EXERCISE:
Search the listing below for the word "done" and copy each line that holds it.

GIVEN INFORMATION:
▶
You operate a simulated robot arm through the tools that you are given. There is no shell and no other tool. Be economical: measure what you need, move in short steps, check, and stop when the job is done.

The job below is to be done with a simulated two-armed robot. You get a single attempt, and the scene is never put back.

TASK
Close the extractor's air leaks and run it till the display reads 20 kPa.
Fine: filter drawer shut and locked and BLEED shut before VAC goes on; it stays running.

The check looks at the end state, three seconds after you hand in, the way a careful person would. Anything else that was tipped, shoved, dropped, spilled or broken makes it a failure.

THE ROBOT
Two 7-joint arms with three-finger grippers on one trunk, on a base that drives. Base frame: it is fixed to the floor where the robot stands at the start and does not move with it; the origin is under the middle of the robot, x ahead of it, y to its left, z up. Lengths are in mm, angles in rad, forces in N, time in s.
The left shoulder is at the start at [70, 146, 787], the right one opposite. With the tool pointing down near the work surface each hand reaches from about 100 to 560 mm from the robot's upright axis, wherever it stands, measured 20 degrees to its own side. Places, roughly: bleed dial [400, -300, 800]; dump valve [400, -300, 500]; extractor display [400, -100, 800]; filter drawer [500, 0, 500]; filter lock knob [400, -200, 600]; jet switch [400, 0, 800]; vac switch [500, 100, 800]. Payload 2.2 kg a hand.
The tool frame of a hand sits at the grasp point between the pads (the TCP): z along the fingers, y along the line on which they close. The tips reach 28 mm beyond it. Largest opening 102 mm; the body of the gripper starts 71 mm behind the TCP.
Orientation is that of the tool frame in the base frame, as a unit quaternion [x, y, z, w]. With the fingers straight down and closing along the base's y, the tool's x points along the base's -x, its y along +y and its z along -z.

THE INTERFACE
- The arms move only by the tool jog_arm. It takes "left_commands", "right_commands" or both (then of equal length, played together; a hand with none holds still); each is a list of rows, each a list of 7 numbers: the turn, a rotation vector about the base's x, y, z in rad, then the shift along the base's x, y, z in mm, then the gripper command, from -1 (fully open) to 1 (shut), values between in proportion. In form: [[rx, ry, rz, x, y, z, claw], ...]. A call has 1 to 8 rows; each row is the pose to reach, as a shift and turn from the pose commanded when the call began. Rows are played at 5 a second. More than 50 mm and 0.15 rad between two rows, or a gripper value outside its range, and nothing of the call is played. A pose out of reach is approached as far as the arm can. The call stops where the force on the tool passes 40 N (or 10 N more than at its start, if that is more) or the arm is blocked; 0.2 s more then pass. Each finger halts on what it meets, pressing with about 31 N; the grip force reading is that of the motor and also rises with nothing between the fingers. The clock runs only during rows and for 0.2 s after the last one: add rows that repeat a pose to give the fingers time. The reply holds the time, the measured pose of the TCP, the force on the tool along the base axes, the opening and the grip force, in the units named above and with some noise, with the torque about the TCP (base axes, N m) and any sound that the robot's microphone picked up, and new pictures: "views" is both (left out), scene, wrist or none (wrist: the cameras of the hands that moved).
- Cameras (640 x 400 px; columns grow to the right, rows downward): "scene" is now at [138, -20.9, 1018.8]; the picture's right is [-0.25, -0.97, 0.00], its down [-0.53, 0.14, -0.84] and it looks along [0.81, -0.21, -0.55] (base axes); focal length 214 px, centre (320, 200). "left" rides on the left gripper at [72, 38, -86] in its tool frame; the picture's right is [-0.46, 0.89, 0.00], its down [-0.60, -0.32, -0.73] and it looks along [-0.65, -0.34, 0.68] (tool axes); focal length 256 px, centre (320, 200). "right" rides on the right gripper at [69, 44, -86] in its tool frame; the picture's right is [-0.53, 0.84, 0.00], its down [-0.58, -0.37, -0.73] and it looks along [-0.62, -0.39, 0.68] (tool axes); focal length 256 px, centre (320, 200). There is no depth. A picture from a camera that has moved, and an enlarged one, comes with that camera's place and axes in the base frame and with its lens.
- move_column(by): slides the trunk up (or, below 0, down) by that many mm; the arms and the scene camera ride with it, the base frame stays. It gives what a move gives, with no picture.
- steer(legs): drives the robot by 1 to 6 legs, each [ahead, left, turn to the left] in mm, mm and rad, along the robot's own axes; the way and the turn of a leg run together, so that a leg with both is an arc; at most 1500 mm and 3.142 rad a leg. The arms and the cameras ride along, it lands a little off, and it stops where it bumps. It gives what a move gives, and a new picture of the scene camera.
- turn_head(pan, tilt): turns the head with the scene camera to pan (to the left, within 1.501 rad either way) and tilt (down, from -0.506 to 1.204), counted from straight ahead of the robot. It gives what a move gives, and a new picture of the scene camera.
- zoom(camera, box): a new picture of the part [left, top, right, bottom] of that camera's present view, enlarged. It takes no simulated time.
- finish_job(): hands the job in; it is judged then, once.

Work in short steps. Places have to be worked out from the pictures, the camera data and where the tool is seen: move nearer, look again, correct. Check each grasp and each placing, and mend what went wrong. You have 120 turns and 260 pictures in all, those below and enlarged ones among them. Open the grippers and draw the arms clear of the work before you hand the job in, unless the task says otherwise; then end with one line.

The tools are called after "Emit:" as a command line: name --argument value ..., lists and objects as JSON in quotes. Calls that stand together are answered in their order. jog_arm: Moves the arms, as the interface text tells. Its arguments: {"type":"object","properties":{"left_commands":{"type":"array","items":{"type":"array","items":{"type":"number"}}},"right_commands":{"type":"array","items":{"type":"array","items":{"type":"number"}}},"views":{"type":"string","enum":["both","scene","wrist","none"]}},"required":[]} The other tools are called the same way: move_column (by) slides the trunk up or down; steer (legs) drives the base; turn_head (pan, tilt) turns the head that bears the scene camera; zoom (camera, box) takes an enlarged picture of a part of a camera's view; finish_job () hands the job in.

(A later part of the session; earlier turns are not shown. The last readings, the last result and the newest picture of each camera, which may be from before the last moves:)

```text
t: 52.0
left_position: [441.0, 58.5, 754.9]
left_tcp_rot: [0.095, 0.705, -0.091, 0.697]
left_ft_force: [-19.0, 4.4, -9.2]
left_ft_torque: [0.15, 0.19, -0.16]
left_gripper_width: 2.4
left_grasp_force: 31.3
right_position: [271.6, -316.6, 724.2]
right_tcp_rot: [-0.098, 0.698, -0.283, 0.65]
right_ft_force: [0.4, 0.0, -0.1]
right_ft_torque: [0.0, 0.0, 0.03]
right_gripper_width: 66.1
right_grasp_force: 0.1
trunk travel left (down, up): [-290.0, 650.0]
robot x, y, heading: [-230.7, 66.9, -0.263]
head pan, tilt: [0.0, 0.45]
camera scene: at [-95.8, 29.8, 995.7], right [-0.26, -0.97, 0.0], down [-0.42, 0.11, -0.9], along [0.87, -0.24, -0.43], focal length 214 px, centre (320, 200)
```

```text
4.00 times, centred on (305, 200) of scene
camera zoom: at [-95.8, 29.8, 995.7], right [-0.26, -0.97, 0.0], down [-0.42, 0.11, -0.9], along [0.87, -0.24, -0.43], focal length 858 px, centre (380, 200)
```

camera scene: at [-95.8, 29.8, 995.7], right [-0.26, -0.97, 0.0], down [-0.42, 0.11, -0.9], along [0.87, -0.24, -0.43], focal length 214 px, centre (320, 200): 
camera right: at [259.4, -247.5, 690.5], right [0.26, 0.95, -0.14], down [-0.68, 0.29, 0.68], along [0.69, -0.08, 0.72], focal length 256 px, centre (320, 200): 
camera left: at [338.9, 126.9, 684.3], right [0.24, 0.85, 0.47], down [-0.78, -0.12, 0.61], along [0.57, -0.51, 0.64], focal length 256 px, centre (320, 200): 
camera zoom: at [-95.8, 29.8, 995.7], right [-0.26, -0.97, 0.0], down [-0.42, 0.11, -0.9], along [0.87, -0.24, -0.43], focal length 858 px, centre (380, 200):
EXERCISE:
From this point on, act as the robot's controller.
◀
COMPLETED TASK:
You operate a simulated robot arm through the tools that you are given. There is no shell and no other tool. Be economical: measure what you need, move in short steps, check, and stop when the job is done.
The job below is to be done with a simulated two-armed robot. You get a single attempt, and the scene is never put back.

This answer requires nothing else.